Four former Interior Ministry officials, convicted for Sandro Girgvliani murder case, were released along with other 384 convicts, whose imprisonment verdicts were replaced with probation terms, according to the Ministry of Penitentiary and Probation.
The measure applied, according to the ministry, to those 388 convicts who pled guilty, cooperated with investigation and committed no wrongdoing during their term in prison and already served part of their jail term.

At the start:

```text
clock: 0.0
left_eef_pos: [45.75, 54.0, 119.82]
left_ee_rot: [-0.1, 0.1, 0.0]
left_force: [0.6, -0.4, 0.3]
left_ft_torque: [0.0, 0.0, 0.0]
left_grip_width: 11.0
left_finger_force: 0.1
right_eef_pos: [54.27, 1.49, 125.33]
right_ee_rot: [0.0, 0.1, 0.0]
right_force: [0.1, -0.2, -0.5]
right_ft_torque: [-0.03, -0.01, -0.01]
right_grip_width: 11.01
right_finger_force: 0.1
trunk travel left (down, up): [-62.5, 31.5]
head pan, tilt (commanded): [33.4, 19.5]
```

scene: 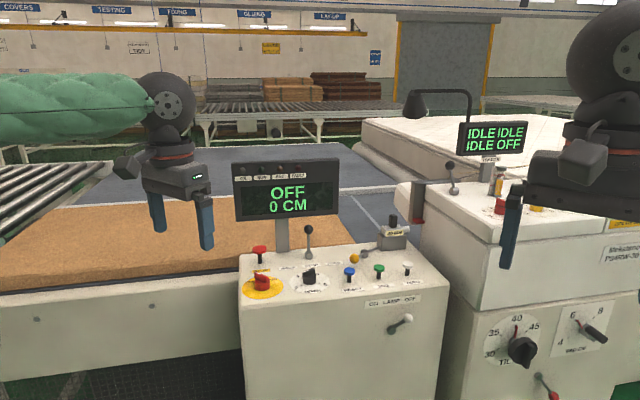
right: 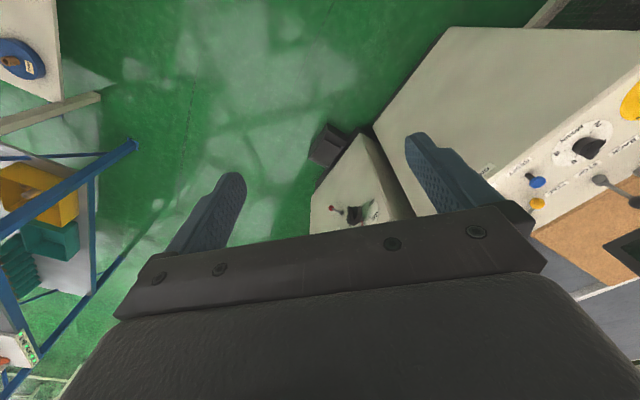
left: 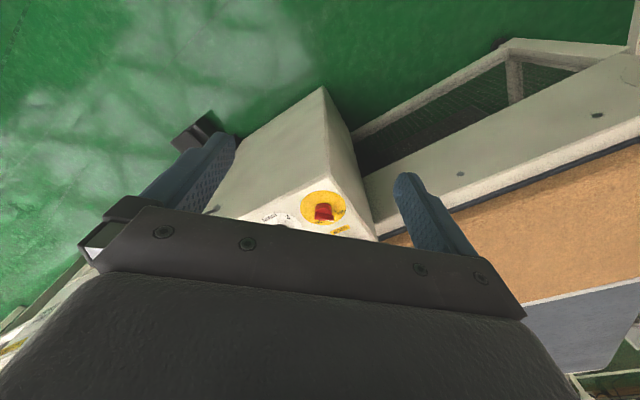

Gia Alania, at the time chief of the first unit of the Interior Ministry’s Department for Constitutional Security and three other officers from the same department - Avtandil Aptsiauri, Aleksandre Gachava and Mikheil Bibiluridze, were arrested in March, 2006 and in July, 2006 Tbilisi City Court sentenced Alania and three other former officers to eight and seven-year prison terms, respectively for inflicting injuries that resulted in Girgvliani’s death.
The Court of Appeals upheld the verdict in December, 2006. The Supreme Court, however, cut their prison terms by six months after dropping charges involving damage to the belongings of the victim. Then in November, 2008, the four men’s prison terms were halved as a result of the presidential pardon.
The murder case of 28-year-old Girgvliani has turned into the key political issue in 2006 and it reemerges time after time in the political discourse, because of persisting allegations that the investigation covered up possible links of other Interior Ministry officials, as well as of wife of Interior Minister, Vano Merabishvili, to this murder case.
On Sunday, the Georgian media sources reported that four men met with head of the Georgian Orthodox Church, Patriarch Ilia II, who blessed them to spend one year in a monastery; the television stations also showed footage of the four men holding candles in the Holy Trinity Cathedral in Tbilisi.